### Selected text

Episode 284: Artist Richard Mosse documents humanitarian crises and environmental catastrophes by making the unseen visible. This film follows Mosse and his collaborators Ben Frost and Trevor Tweeten as they travel across the world to film under-reported world events in zones of conflict, repurposing surveillance technologies and scientific tools to capture stories and scenes that evoke deeper understanding and motivate audiences to act. In locations like the Democratic Republic of Congo (DRC), where over 50 armed groups are engaged in combat, or along paths of migration from the Middle East and North Africa into the European Union, the artist works to bring attention to conflict and suffering around the world. “My power, if I have any,” says Mosse, “is to be able to show you the things that I’ve seen in a more powerful way than perhaps the pictures you’ve seen in the newspaper of the same thing.”

### Provided data

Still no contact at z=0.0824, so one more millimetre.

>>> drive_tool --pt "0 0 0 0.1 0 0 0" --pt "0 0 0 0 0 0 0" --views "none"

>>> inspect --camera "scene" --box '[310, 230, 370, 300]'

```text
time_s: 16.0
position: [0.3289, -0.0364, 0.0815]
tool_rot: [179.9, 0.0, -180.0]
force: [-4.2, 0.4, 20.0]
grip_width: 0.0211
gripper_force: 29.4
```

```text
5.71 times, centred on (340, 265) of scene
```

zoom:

### Exercise requirements
Write the next part of the selected text, the one that starts with "Episode 284: Artist".

### Task answer
Mosse’s work calls specific attention to the tools we use to capture and distribute information about global events. He actively questions why certain conflicts remain relatively unseen, as in the DRC with "The Enclave" (2012-2013), or interrogates systems of targeted surveillance and dehumanization, as in "Incoming" (2014-2017). These projects point not only to the problems of the situations and locales in which Mosse and his collaborators work, but also the difficulties that we encounter in perceiving and understanding these events and processes as viewers. The conflicts and crises that Mosse documents are seemingly too opaque and complex to be appropriately described, and so often go hidden or misrepresented. This issue is especially present in his recent projects, which center on the Amazon Rainforest. The Amazon is at the heart of his new works "Broken Spectre" (2018-2022) and "Tristes Tropiques" (2018-2022), which bring the realities of climate change into focus by revealing both its mundane operations and its catastrophic effects. The artist uses multispectral imaging, cameras that capture ultraviolet light, and tropes of Western media to show audiences the various scales and impacts of deforestation in the Amazon as well as their own implication in it. “We can’t see the climate changing, and that’s really the inherent problem.” says Mosse, “It’s on a scale beyond what we can perceive.”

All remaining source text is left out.